Echoes of a Shofar

Posted on September 14, 2010

I wish you a Shana Tova, a happy and healthy new year and a Gmar Chatima Tova. I am pleased to share with you the timely and heroic story Echoes of a Shofar, a new short film from Toldot Yisrael.

80 years ago, at the end of Yom Kippur’s Neilah (closing) service at the Kotel, 26 year old Moshe Segal blew the shofar. He was promptly arrested and taken to jail, still fasting. He was only released when Rav Kook, the Chief Rabbi, interceded later that night.

What was his crime?

In the aftermath of the Arab riots throughout Palestine in 1929, the British convened a commission of inquiry to investigate the cause of the unrest. The Shaw Commission’s recommendations granted the Arabs absolute ownership of the Western Wall and adjacent property.

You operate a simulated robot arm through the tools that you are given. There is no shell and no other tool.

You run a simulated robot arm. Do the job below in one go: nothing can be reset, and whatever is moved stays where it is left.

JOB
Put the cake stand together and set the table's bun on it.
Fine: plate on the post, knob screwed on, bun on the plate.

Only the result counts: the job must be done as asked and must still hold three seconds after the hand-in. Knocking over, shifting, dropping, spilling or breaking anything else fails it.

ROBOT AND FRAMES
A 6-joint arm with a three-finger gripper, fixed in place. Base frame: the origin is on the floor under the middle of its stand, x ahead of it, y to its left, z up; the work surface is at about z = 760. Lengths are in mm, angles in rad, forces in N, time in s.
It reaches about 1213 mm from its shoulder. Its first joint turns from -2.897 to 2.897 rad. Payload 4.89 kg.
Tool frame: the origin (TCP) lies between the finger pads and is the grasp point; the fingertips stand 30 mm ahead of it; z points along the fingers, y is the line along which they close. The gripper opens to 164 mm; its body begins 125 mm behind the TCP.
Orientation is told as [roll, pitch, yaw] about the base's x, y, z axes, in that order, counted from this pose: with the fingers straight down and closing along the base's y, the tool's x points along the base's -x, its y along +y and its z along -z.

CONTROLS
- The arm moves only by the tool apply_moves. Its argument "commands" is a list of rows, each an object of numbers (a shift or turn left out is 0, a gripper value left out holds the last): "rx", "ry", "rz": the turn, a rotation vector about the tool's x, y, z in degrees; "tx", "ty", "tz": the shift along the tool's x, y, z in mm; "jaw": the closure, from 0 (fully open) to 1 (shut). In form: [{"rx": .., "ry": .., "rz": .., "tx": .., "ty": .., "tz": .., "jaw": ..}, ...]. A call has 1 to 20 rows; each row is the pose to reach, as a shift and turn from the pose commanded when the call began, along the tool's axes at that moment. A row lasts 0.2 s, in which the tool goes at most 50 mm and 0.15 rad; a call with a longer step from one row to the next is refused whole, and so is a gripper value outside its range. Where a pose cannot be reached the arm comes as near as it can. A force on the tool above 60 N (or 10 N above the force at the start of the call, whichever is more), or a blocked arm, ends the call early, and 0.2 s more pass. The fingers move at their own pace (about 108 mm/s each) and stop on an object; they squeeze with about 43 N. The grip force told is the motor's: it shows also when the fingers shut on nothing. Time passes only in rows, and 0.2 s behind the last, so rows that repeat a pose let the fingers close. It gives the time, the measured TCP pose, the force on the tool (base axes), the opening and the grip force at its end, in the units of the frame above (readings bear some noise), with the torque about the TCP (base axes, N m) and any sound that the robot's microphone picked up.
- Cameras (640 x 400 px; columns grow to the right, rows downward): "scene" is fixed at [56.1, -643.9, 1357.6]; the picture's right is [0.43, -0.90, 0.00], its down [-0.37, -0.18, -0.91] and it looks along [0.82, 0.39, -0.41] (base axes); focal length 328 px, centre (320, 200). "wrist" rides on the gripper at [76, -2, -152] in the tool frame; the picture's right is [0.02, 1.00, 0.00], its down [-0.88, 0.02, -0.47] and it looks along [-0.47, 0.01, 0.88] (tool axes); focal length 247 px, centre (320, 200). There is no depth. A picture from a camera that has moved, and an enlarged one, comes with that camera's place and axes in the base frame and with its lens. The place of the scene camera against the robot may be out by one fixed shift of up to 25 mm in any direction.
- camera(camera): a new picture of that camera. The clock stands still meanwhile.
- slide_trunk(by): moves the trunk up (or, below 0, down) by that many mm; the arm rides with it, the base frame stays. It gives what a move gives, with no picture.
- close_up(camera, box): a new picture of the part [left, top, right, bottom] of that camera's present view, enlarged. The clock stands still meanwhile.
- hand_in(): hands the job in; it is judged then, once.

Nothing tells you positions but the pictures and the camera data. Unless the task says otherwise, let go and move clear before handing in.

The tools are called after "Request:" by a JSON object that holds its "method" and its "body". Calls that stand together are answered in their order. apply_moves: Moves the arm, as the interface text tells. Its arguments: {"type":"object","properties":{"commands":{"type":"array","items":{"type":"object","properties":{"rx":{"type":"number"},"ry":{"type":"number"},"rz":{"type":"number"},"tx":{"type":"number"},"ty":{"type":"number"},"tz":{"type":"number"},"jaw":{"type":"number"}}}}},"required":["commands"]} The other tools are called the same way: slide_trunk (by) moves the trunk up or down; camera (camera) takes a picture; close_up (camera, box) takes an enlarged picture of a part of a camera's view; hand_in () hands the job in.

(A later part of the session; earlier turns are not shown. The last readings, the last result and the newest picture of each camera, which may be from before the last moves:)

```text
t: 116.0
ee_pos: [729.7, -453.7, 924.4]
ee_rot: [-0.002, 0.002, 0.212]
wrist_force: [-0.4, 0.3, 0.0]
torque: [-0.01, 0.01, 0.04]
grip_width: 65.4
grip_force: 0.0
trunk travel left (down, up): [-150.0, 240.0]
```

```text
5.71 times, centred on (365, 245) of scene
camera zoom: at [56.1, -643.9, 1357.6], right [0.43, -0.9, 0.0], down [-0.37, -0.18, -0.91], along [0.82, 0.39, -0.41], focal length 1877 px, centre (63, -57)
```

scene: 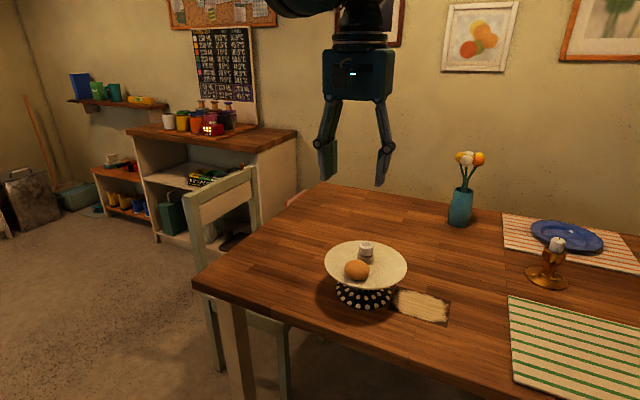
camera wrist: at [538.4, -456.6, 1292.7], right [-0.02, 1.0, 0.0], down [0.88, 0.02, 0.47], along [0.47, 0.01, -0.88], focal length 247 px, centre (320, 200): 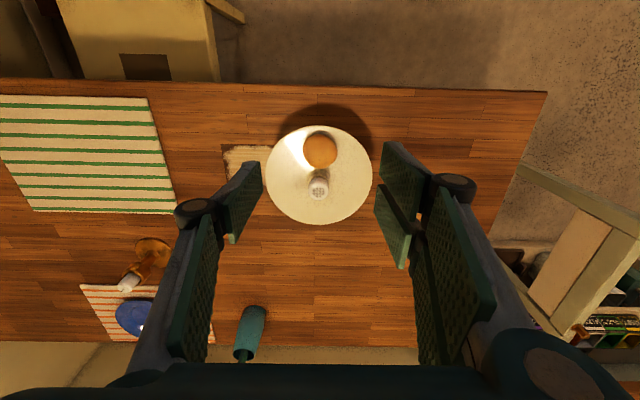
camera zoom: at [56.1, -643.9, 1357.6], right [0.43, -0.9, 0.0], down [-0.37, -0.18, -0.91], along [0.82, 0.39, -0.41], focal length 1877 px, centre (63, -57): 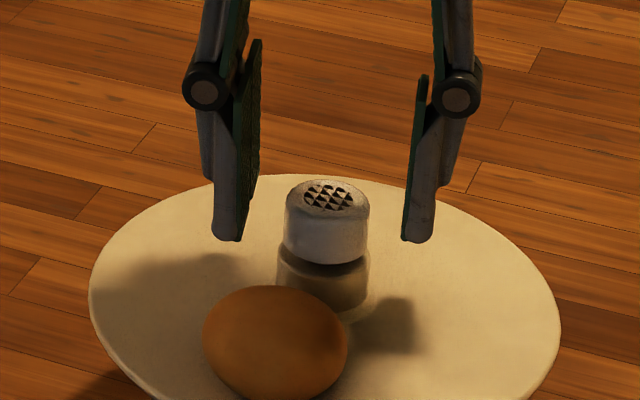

Jews were forbidden to bring Torah scrolls to the Kotel, to pray loudly, or to blow the Shofar, so as not to offend the Arab population.

Despite this restriction, for the next seventeen years, the shofar was sounded at the Kotel every Yom Kippur. Shofars were smuggled in to the Kotel where brave teenagers defiantly blew them at the conclusion of the fast. Some managed to get away – others were captured and sent to jail for up to six months.

Six of these men are still alive.

Two weeks ago, these six men returned to the scene of their “crime”. Armed with shofars, they recounted their individual stories and blew shofar again at the Kotel.

Their powerful and inspiring story is told in Echoes of a Shofar, the first installment in the “Eyewitness 1948” short film series produced by Toldot Yisrael and the History Channel.